With this change comes the need to rethink trademark portfolios that contain marks covering software. After all, trademark protection comes from using a mark in connection with specific goods or services. When the form of those goods or services changes, sometimes the registrations must change as well.

The USPTO distinguishes between software that is “good” and web-based software, which they classify as a “service” due to the lack of physical good involved. In thinking of software as a service (SaaS), they note that the service can be categorized as technological services, or it may more accurately be seen through the lens of its underlying service that just “happens to be provided by means of a global computer network.” Consider this example: you offer a service providing teaching in an artistic field deployed via web-based software, you would likely be better classified in educational services than as software as a service.
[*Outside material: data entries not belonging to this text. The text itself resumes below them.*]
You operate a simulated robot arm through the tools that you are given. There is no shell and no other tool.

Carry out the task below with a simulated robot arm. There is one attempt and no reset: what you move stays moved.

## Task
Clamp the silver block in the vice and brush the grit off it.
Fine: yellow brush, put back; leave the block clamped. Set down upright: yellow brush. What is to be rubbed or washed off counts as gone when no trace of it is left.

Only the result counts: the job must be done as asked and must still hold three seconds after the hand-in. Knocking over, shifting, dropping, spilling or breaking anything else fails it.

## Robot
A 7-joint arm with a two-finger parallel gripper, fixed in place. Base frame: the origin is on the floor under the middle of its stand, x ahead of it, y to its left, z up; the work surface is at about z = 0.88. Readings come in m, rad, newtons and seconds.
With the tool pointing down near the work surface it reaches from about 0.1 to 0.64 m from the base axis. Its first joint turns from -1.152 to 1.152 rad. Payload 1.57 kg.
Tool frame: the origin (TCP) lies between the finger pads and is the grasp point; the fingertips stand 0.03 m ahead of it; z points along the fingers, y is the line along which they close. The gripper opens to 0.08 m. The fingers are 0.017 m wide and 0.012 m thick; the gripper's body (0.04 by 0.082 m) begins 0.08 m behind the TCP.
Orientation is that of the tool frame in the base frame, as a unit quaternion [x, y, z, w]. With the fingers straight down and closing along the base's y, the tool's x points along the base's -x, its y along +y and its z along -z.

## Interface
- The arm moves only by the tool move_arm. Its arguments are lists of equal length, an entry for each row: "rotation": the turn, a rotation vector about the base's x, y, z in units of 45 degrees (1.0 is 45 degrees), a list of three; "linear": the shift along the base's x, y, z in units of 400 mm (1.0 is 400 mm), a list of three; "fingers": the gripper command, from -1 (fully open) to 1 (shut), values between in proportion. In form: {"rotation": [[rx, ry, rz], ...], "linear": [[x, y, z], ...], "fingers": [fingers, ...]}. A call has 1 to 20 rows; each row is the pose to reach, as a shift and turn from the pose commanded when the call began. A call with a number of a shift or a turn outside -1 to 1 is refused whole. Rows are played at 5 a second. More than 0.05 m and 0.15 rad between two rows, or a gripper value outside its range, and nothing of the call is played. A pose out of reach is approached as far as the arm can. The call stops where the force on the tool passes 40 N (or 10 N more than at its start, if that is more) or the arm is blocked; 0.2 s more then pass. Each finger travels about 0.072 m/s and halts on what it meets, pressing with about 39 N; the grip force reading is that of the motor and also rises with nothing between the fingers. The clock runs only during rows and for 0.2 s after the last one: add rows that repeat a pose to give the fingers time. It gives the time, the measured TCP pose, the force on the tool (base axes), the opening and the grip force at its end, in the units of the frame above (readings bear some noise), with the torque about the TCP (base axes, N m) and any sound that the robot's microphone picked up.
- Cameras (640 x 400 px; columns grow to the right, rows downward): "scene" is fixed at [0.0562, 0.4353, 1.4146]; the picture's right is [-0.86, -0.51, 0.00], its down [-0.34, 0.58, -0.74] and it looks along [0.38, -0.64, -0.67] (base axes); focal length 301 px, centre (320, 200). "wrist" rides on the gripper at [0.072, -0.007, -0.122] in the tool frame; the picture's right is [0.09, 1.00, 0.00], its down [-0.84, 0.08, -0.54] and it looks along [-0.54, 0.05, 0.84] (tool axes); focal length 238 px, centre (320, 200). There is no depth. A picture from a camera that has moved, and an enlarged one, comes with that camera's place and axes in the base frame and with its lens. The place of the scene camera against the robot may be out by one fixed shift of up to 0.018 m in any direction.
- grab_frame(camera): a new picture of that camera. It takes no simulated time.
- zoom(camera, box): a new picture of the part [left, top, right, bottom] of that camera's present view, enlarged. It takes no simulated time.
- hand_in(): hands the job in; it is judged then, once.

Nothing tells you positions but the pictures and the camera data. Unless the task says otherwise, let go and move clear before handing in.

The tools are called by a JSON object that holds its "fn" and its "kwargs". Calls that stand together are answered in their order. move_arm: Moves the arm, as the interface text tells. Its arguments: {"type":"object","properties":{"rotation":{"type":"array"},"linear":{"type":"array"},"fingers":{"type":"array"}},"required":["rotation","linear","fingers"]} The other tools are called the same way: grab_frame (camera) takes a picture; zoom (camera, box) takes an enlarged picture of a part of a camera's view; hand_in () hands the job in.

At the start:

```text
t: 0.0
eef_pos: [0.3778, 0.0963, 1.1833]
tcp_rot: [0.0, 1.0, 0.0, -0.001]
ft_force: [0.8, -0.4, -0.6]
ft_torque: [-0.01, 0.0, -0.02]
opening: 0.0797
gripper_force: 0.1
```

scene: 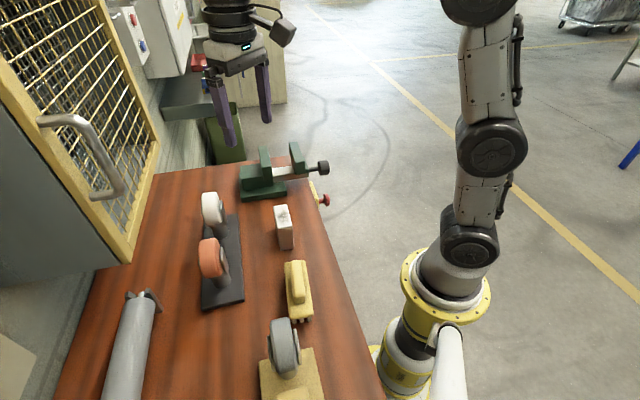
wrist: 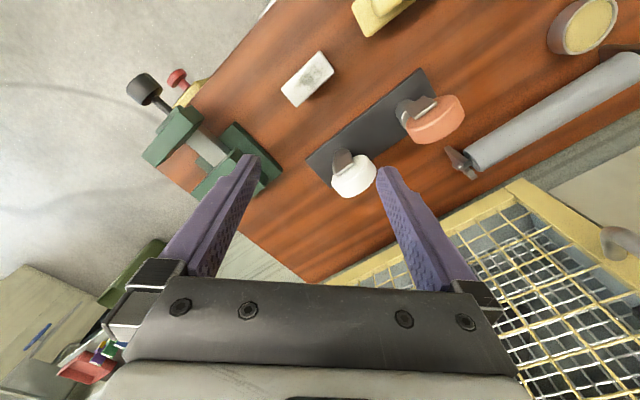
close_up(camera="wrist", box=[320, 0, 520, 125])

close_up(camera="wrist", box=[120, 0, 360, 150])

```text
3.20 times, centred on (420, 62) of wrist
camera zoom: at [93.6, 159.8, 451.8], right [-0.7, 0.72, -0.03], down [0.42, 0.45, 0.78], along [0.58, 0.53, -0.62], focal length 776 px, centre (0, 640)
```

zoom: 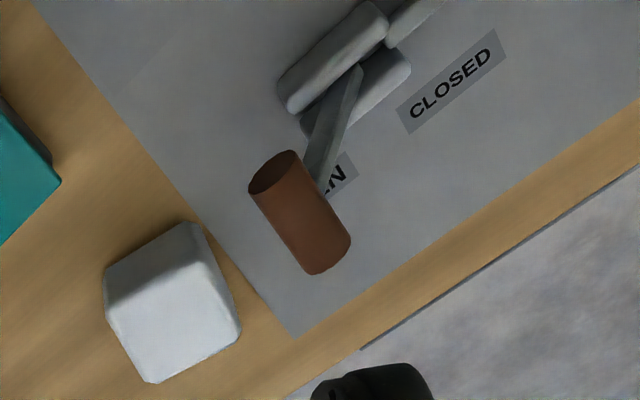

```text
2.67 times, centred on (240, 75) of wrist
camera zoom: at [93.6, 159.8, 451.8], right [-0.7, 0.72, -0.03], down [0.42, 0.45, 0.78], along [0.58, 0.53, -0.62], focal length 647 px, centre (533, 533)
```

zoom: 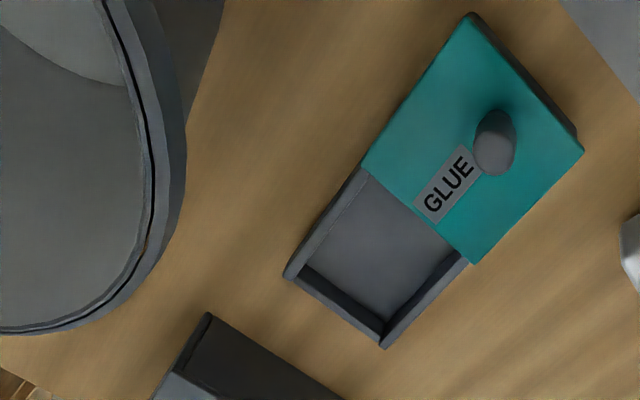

So, what to do if this situation applies to you? While you can attempt to renew under your goods-based registration for software, this is likely to become a roll of the dice more often as time goes on if the USPTO will accept the renewal – knowing that your software is more service than goods. If you want to be safe and get ahead of the curve, consider talking to your IP attorney about applying for a service-based application before your next renewal is up for a goods-based registration to maintain protection for your software. If you need any help with this, OG+S is always happy to help talk about trademark portfolio management.

Thanks for reading!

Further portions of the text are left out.